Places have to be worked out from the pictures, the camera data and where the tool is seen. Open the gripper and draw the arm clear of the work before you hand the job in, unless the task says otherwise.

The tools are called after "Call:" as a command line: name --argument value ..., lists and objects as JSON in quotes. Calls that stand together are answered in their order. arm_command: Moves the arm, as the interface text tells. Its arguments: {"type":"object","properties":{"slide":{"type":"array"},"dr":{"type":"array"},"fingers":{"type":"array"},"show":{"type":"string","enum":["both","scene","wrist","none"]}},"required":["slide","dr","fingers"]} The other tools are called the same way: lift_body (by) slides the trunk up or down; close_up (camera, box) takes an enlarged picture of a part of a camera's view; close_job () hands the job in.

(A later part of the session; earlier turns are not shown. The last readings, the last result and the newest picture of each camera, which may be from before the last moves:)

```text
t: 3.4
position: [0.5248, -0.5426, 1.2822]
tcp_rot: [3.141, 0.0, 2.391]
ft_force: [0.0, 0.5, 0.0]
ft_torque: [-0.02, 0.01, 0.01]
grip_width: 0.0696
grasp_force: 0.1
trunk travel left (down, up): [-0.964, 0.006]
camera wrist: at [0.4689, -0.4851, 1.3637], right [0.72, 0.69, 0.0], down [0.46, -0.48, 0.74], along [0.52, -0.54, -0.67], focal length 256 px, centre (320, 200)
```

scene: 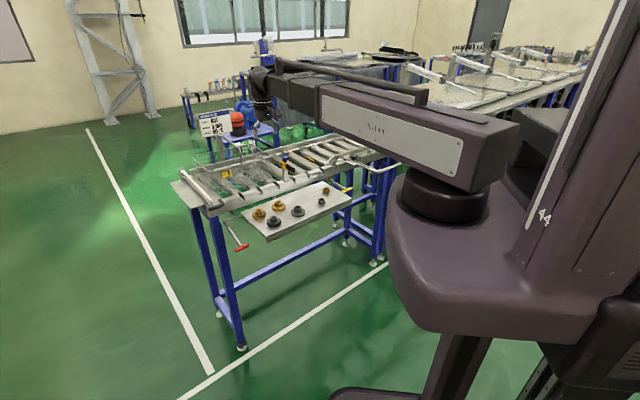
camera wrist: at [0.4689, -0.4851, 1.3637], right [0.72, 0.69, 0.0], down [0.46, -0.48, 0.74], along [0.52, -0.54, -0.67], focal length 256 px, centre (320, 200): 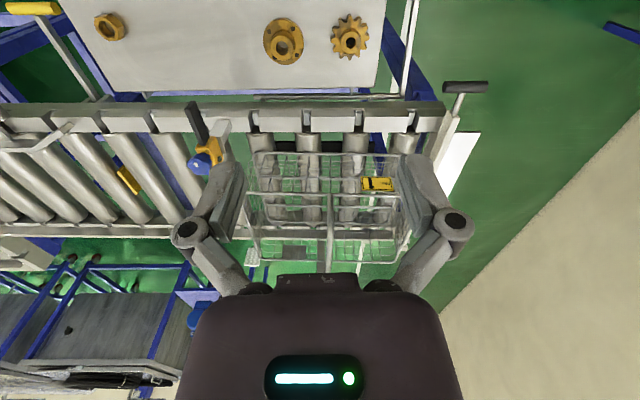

------------------------------------------------------------------------

* **PROBLEM DESCRIPTION**:
Copy out the data above exactly, except the pictures. Put each line that is not blank into a JSON list as a string.

* **RESULT OF THIS TASK**:
[
  "Places have to be worked out from the pictures, the camera data and where the tool is seen. Open the gripper and draw the arm clear of the work before you hand the job in, unless the task says otherwise.",
  "The tools are called after \"Call:\" as a command line: name --argument value ..., lists and objects as JSON in quotes. Calls that stand together are answered in their order. arm_command: Moves the arm, as the interface text tells. Its arguments: {\"type\":\"object\",\"properties\":{\"slide\":{\"type\":\"array\"},\"dr\":{\"type\":\"array\"},\"fingers\":{\"type\":\"array\"},\"show\":{\"type\":\"string\",\"enum\":[\"both\",\"scene\",\"wrist\",\"none\"]}},\"required\":[\"slide\",\"dr\",\"fingers\"]} The other tools are called the same way: lift_body (by) slides the trunk up or down; close_up (camera, box) takes an enlarged picture of a part of a camera's view; close_job () hands the job in.",
  "(A later part of the session; earlier turns are not shown. The last readings, the last result and the newest picture of each camera, which may be from before the last moves:)",
  "```text",
  "t: 3.4",
  "position: [0.5248, -0.5426, 1.2822]",
  "tcp_rot: [3.141, 0.0, 2.391]",
  "ft_force: [0.0, 0.5, 0.0]",
  "ft_torque: [-0.02, 0.01, 0.01]",
  "grip_width: 0.0696",
  "grasp_force: 0.1",
  "trunk travel left (down, up): [-0.964, 0.006]",
  "camera wrist: at [0.4689, -0.4851, 1.3637], right [0.72, 0.69, 0.0], down [0.46, -0.48, 0.74], along [0.52, -0.54, -0.67], focal length 256 px, centre (320, 200)",
  "```",
  "scene: ",
  "camera wrist: at [0.4689, -0.4851, 1.3637], right [0.72, 0.69, 0.0], down [0.46, -0.48, 0.74], along [0.52, -0.54, -0.67], focal length 256 px, centre (320, 200): "
]